Doprowadził kolegę z planu do łez. Wystarczyło jedno zdanie
Na planie "Istot fantastycznych" doszło do ponownego spotkania Johna Krasinskiego i Steve'a Carella. Obaj występowali przez siedem sezonów w amerykańskiej wersji "Biura". Pierwszy jest reżyserem i scenarzystą "Istot fantastycznych", drugi użyczył swojego głosu jednej z postaci. Jak zdradził Krasinski w rozmowie z People, Carell potrzebował tylko chwili, by doprowadzić go do łez wzruszenia.
"Gdy [Carell] pojawił się [w studiu nagrań], myślałem, że będziemy się świetnie bawić" - mówił Krasinski. "A pierwsze co zrobił, to doprowadził mnie do płaczu. Może to brzmi smutno, ale było naprawdę fantastyczne".
"Powiedział mi: 'Wiedziałem, że będziesz pisał i reżyserował'. Odpowiedziałem, że nawet ja tego wtedy nie wiedziałem. A on dalej: 'Jestem z ciebie dumny, oglądałem wszystkie twoje filmy i kibicuję ci'. Poryczałem się na samym początku sesji, na szczęście [Carell] zaraz wszedł w rolę Blue i rozweselił mnie. Było wspaniale" - wspominał twórca "Cichego miejsca".
Krasinski zdradził także, że postać Blue powstała z myślą o Carellu. "Napisałem tę rolę dla niego, chociaż nie miałem pojęcia, czy będzie mógł ją zagrać, z powodu pozostałych zobowiązań lub czegoś innego" - przyznał. "Gdy się zgodził, był to spory strzał energii. Jak pochwała ze strony rodziny".

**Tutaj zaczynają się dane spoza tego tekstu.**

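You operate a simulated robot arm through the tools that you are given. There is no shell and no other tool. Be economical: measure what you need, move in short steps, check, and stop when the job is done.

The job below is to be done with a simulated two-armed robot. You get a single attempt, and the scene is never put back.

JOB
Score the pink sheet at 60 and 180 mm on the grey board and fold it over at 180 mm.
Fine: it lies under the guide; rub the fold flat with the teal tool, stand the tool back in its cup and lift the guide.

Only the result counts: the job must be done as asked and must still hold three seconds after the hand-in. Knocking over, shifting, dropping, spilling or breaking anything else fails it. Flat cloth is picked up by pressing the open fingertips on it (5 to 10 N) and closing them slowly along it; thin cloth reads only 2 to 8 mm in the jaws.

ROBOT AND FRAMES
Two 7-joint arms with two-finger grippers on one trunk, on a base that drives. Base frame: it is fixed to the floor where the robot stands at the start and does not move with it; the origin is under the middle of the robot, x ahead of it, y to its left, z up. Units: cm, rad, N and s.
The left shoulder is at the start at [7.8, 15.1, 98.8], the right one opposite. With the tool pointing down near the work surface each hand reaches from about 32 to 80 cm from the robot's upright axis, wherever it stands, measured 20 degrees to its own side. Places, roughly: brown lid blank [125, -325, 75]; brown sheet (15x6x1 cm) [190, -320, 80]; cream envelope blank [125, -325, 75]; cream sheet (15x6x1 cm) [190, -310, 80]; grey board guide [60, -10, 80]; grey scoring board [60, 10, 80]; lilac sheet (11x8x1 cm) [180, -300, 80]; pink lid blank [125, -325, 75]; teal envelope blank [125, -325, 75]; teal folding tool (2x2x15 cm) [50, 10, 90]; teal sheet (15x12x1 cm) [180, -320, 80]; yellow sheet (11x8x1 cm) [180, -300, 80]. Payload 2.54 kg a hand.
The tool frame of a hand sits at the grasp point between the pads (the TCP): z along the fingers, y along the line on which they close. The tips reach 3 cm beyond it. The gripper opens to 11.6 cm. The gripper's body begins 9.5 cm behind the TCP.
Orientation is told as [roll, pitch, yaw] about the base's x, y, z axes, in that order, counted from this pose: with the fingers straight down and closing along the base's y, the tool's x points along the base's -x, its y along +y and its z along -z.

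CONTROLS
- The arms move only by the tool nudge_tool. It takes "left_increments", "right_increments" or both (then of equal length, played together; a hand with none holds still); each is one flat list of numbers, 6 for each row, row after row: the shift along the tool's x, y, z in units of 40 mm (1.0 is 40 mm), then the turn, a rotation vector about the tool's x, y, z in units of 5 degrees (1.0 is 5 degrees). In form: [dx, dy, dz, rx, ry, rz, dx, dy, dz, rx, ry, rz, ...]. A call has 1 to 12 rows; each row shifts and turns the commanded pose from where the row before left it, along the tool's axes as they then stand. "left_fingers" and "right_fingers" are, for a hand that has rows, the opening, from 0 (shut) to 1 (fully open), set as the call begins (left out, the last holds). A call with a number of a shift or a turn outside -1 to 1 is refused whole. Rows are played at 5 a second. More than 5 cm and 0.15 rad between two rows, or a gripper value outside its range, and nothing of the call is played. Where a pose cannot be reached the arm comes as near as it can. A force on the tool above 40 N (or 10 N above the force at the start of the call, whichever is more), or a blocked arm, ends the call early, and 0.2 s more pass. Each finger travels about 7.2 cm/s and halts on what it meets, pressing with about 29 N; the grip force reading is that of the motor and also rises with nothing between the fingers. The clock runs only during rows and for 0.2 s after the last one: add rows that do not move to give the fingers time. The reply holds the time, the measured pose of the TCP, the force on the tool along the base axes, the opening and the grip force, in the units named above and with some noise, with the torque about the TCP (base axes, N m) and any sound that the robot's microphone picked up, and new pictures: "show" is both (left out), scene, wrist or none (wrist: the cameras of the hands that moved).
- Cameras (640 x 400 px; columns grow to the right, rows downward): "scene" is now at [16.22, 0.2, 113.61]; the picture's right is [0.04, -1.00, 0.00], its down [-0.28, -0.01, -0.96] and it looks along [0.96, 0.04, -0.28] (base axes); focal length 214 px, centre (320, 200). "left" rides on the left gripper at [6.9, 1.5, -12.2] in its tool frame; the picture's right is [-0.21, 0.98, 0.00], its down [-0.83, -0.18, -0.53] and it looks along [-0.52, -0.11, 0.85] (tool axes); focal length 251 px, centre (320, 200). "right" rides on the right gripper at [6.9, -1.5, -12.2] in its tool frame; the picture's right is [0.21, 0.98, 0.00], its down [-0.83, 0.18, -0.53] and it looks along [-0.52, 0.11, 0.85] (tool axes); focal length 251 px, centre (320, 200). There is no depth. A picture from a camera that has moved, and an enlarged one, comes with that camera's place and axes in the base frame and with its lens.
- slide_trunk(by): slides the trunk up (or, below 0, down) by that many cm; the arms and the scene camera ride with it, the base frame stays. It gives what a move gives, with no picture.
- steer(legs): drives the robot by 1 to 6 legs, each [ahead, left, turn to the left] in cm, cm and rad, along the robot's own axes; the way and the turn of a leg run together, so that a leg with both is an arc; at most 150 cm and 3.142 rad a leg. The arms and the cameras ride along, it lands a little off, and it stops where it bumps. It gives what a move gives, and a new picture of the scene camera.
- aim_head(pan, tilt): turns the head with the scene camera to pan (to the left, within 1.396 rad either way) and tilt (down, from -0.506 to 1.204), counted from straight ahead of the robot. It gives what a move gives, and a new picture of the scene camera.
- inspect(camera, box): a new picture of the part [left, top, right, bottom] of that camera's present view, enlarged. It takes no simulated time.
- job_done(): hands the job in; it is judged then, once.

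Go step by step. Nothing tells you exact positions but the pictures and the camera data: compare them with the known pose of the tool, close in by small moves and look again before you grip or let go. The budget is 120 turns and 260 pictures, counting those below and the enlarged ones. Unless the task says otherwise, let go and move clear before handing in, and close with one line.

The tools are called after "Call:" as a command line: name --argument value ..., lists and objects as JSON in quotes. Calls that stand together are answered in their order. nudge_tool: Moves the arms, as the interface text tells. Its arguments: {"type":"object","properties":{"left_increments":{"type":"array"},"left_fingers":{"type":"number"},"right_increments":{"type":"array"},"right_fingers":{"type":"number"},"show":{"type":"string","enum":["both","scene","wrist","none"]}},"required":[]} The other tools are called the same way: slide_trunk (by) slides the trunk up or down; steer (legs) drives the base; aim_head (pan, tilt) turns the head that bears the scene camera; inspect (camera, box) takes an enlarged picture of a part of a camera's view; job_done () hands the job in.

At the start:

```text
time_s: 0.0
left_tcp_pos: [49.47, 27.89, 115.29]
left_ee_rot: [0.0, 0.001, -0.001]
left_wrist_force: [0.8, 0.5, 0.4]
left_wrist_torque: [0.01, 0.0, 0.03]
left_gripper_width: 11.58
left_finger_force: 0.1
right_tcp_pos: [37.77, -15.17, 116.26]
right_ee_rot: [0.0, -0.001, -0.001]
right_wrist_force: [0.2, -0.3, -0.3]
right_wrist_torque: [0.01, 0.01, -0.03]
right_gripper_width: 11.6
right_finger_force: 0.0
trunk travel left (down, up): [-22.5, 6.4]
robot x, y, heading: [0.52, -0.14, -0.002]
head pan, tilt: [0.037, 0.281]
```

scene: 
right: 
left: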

"Istoty fantastyczne" to opowieść o podróży dziecka w celu odkrycia na nowo swojej wyobraźni. Gwiazdą filmu jest Ryan Reynolds ("Deadpool"). W obsadzie poza Carellem i Krasinskim są także Phoebe Waller-Bridgge ("Indiana Jones i artefakt przeznaczenia"), Emily Blunt ("Oppenheimer"), Matt Damon ("Marsjanin") i Maya Rudolph ("Druhny").
Gościnnie swych głosów użyczyli także Blake Lively, George Clooney, Bradley Cooper, Bill Hader i Brad Pitt.
"Istoty fantastyczne" wejdą do polskich kin 17 maja 2024 roku.